The weather is changing and we’re beginning to anticipate cozy winter evenings. But, first, let’s make sure that our homes are ready for the season to come. Help your deck survive what winter throws at it by re-staining or re-sealing it this month. Cooler temps and lower humidity make it the ideal time for this project. If you don’t want to do it yourself, check Contractors and Service Providers | Claudia Sells DC to hire a specialist.
Next, plan to tackle the yard. If you have a lawn, now is the time to aerate, reseed and fertilize it if needed. While you’re at it, think about converting to a low-growing clover and grass mix. Clover lawns require little maintenance and they are environmentally friendly. They were the standard until the 1950s when chemical producers realized they couldn’t formulate weed-killers that would spare clover. (Instead, they embarked on marketing campaigns to convince consumers that grass-only lawns were the ideal!) Fall is also the perfect time to prune trees and plant perennials and shrubs so that they will have a chance to establish roots before the first freeze.
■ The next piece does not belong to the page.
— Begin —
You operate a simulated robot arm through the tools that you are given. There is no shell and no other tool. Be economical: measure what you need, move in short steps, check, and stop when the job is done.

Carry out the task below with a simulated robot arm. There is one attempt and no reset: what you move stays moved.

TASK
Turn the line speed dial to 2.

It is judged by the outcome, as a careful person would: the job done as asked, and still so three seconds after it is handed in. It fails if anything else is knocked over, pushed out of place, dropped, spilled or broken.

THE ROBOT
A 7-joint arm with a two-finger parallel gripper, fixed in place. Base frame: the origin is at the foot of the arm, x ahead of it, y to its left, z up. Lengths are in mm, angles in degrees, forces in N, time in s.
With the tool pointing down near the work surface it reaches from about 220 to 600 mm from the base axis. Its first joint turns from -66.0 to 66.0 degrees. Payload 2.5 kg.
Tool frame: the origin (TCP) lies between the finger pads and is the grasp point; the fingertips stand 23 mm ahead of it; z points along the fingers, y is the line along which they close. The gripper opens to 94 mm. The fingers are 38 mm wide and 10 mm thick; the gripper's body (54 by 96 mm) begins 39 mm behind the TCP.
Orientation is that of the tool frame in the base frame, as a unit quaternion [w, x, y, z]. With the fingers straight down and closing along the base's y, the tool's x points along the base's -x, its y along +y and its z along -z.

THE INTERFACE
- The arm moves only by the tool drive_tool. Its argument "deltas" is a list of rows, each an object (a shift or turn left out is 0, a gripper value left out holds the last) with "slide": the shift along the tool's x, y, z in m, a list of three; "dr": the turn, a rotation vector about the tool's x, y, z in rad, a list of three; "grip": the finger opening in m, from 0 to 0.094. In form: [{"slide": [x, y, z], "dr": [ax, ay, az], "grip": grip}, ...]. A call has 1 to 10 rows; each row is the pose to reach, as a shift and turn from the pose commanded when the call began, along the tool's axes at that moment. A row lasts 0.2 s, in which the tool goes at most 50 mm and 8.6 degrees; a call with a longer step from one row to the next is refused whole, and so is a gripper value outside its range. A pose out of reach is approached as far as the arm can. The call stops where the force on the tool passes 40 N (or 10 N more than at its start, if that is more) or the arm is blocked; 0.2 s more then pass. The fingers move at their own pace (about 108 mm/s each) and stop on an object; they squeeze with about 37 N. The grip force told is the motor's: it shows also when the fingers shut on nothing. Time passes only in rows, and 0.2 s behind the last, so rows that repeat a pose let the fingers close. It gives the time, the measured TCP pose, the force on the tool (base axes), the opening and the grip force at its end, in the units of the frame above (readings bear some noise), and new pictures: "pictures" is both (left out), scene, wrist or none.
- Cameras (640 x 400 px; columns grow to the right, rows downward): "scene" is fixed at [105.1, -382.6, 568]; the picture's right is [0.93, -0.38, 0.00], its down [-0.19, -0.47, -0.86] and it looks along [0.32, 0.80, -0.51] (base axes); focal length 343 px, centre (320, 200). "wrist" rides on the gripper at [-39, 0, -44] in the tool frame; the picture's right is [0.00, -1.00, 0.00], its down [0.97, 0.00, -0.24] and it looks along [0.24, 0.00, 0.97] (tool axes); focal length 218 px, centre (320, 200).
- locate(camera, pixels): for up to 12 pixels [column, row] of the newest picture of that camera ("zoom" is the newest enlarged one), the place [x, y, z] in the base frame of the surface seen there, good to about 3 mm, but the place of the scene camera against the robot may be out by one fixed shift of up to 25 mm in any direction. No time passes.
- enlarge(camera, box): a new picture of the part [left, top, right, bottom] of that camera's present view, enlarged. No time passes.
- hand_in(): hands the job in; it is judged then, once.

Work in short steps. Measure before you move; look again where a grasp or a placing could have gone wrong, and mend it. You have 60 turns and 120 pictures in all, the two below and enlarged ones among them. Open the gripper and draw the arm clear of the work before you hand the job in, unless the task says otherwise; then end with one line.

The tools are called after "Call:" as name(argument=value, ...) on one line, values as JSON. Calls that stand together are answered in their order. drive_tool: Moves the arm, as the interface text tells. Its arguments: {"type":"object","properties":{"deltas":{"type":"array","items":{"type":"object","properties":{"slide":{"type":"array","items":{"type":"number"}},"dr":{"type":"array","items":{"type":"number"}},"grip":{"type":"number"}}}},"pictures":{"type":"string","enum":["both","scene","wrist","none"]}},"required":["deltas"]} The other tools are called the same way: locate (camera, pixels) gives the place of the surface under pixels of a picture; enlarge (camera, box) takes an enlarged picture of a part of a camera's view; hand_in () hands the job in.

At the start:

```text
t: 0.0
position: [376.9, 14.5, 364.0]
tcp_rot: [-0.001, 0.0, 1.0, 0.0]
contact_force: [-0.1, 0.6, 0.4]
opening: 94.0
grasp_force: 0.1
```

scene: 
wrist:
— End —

According to the American Red Cross, fires increase in the fall and winter so now is the time make sure you have a fire extinguisher for each floor of your home and the garage. You already have fire extinguishers – great! But they do break down and malfunction. In fact, after six years they need to be emptied and reloaded. Keep your home fire safe by getting your existing fire extinguishers checked by a certified professional.
Before it gets too cold, clean out your dryer vent. Dryer fires are a real and very frightening hazard, and they most often start in the metal venting between your dryer and the wall. To clean, first unplug the dryer; then wipe out or vacuum out the tiny dryer lint fibers that cling to the walls of the duct. Consider using equipment that does the job right by attaching to the end of your vacuum cleaner to get lint out of tiny crevices. If your dryer has an especially long duct, you can call in a professional which typically costs about $100. Beware that ducts bend fairly easily when you handle them, which you should avoid because sharp turns or bends in the tube create spaces for more lint accumulation. You should give your dryer vent a good cleaning every year, at least.
Finally, inspect your home’s exterior. Spending money on roof repairs is no party, but neither is handing out buckets to the family to catch leaks in a winter storm. Inspect your roof — and other big-ticket items, like grading and gutters — before you’ve got problems. You’ll cut costs by fixing them now and stay dry and warm all winter long.